March 01, 2013
India has raised its defense budget for the next fiscal year, contrary to expectations that there would be a reduction in its military spending due to economic strains.
The defense allocation for the India’s fiscal year beginning April 1 is being increased by around 5% to 2.03 trillion rupees ($38 billion), from the originally allocated 1.93 trillion rupees for the year ending March 31.
In the last quarter of the current fiscal year, the Indian government trimmed defense spending by about 5% from the 1.93 trillion rupees, mainly due to the ongoing economic downturn. The revised budget stood at 1.78 trillion rupees. Defense Minister A.K. Antony last month anticipated that since the government has been passing through a recession, there could be a cut in the capital and revenue budget in the following financial year as well.
But Finance Minister P. Chidambaram noted in Parliament on Feb. 28: “The minister of defense has been most understanding and I assure him and the house [Parliament] that constraints will not come in the way of providing any additional requirement for the security of the nation.”
Of the total outlay of 2.03 trillion rupees for the next year, 867.41 billion rupees will be spent on new defense equipment, the finance minister says, up from this year’s level of about 695.79 billion rupees. That figure had been 100 billion rupees higher before the budget was trimmed. In the current budget, 1.13 trillion rupees was earmarked for revenue expenditures including salaries and pensions.

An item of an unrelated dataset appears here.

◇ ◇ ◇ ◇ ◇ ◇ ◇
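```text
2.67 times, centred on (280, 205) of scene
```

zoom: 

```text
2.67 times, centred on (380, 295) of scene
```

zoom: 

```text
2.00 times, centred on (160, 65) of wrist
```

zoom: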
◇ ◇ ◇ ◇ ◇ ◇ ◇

The decision to prune capital acquisitions by 100 billion rupees has pushed plans for several key purchases to the next fiscal year.
One defense analyst sees the defense budget increase as “largely symbolic, but reflects anxiety at what India sees as an increasingly hostile region in which Pakistan and China appear happy to throw their weight about.”
India has a number of large defense acquisitions in the works, including the more than $20 billion effort to acquire 126 Rafale fighters from France’s Dassault, as well as a program to buy Apache and Chinook helicopters from Boeing.
“Some acquisitions due this fiscal year will be put off to next fiscal as we have to tighten our belt to the extent possible for a better future,” Antony says. However, he had said earlier that India’s planned defense modernization will maintain its pace, “mainly because of the situation around us and the emerging volatile security scene.”